_TEXT EXTRACT_:
= = = =

Sunday, May 25, 2014

Hunted like animals; promised safe haven

We’ve seen and discussed the devastation in Japan. In Peter Schwenger’s “America’s Hiroshima” in a television show, the TV host urged the audience to be generous in their giving to the Hiroshima Maidens because it is “the American way” (235). It is as though “[a] kind action to one person can be put in the balance with one hundred thousand dead” (Schwenger 238); one life cannot pay for another life. The kind act of surgically fixing the Hiroshima Maidens does not erase the horrors of the atomic bombs; although some would like to think so.
I brought this up because I want to talk about the power of media. The Americans watching the show would feel superior and good about themselves for helping the Hiroshima Maidens-- they may even feel righteous as part of a nation that’s helping the maidens forgetting the fact that it was the US that bombed Japan. The TV show controls what is transmitted, so what the Americans are seeing are filtered facts.
In Gojira when a news reporter interviewed a resident of the island, the interviewer doubted first hand witness information. Why? Perhaps it is because the islander is uneducated and without authority, whereas when the Professor speaks everyone listens without doubt. This reminded me of the yellow rain which affect the Hmong people in the jungle of Laos.
Yellow rain is believed to cause death and deformation; however, there were not enough information and test results were not sufficient to conclude whether it is a chemical weapon used on the Hmong or not. In “The Fact of the Matter” which focuses on truth, a Harvard professor countered an eyewitness, experienced, Hmong person’s account of what he saw (for more information, I’ve include the link below).

= = = =

_DATA BLOCK_:
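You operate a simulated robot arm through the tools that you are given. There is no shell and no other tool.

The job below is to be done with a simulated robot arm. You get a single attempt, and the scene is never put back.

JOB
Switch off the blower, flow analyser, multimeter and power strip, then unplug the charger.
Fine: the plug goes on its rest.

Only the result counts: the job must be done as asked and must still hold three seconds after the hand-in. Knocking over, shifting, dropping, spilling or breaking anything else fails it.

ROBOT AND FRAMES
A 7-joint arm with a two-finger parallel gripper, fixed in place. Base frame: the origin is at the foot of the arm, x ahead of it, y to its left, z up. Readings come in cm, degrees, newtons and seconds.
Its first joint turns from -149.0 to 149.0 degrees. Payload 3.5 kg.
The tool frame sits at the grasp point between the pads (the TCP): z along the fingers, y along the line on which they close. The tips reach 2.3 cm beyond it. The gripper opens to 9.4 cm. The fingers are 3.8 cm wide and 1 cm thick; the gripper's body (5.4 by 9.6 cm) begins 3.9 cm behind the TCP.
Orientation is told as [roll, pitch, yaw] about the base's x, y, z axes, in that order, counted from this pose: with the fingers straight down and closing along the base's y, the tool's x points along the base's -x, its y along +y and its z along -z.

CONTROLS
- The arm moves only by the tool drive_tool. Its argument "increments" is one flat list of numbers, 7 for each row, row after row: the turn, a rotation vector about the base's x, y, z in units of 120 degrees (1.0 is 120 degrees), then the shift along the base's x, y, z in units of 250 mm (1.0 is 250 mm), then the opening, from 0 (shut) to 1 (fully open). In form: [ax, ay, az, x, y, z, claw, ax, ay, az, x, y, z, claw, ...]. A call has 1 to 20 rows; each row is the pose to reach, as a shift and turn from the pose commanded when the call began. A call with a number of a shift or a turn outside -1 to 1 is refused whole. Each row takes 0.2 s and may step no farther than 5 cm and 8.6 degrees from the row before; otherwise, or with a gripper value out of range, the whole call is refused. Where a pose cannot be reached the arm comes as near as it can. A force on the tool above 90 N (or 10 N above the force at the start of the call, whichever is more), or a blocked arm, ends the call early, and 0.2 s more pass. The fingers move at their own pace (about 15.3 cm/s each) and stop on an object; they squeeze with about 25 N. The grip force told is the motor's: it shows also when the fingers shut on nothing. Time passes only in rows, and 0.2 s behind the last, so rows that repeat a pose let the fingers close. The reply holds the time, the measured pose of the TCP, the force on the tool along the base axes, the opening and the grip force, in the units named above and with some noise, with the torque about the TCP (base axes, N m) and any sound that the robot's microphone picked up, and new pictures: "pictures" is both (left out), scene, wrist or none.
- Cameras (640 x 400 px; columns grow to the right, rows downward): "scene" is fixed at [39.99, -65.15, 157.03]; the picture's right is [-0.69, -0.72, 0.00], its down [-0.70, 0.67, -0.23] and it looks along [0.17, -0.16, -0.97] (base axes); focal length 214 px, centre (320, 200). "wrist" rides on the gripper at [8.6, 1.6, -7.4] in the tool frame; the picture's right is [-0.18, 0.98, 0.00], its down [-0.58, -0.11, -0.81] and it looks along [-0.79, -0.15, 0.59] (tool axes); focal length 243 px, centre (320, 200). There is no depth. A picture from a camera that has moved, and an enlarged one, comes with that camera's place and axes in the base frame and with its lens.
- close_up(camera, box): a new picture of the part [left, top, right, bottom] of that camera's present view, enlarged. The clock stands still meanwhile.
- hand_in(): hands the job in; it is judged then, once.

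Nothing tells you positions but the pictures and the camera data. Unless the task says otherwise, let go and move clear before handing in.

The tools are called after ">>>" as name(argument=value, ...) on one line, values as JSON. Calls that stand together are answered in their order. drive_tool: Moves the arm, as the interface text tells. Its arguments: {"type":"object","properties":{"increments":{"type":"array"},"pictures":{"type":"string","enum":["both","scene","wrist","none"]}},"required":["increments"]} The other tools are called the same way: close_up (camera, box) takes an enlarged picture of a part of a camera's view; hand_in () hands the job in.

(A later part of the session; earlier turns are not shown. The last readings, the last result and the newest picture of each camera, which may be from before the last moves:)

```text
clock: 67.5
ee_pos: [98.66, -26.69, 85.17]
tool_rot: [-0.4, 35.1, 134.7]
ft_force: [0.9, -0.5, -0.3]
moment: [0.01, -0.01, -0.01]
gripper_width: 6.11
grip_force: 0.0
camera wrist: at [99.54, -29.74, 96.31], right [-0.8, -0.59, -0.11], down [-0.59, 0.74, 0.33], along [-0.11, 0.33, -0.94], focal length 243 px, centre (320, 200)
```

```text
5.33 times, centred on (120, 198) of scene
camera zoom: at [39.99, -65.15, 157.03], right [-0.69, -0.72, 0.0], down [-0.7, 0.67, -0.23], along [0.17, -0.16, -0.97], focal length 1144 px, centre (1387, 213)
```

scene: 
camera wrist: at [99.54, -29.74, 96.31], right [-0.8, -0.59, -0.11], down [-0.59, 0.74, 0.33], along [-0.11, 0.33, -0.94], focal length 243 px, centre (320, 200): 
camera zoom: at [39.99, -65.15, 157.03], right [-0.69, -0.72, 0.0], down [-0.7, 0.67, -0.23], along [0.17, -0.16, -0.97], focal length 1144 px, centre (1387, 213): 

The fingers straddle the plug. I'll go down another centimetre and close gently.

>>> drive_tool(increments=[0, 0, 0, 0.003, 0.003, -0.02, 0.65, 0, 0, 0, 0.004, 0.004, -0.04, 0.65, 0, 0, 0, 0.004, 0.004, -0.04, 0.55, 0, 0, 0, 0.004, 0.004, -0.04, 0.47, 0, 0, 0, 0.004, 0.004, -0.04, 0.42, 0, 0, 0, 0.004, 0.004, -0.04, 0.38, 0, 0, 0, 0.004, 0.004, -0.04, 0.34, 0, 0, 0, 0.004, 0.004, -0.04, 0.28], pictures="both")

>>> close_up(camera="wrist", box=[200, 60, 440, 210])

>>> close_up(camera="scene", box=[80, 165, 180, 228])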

= = = =

Set down the text extract once more as it stands.

Sunday, May 25, 2014

Hunted like animals; promised safe haven

We’ve seen and discussed the devastation in Japan. In Peter Schwenger’s “America’s Hiroshima” in a television show, the TV host urged the audience to be generous in their giving to the Hiroshima Maidens because it is “the American way” (235). It is as though “[a] kind action to one person can be put in the balance with one hundred thousand dead” (Schwenger 238); one life cannot pay for another life. The kind act of surgically fixing the Hiroshima Maidens does not erase the horrors of the atomic bombs; although some would like to think so.
I brought this up because I want to talk about the power of media. The Americans watching the show would feel superior and good about themselves for helping the Hiroshima Maidens-- they may even feel righteous as part of a nation that’s helping the maidens forgetting the fact that it was the US that bombed Japan. The TV show controls what is transmitted, so what the Americans are seeing are filtered facts.
In Gojira when a news reporter interviewed a resident of the island, the interviewer doubted first hand witness information. Why? Perhaps it is because the islander is uneducated and without authority, whereas when the Professor speaks everyone listens without doubt. This reminded me of the yellow rain which affect the Hmong people in the jungle of Laos.
Yellow rain is believed to cause death and deformation; however, there were not enough information and test results were not sufficient to conclude whether it is a chemical weapon used on the Hmong or not. In “The Fact of the Matter” which focuses on truth, a Harvard professor countered an eyewitness, experienced, Hmong person’s account of what he saw (for more information, I’ve include the link below).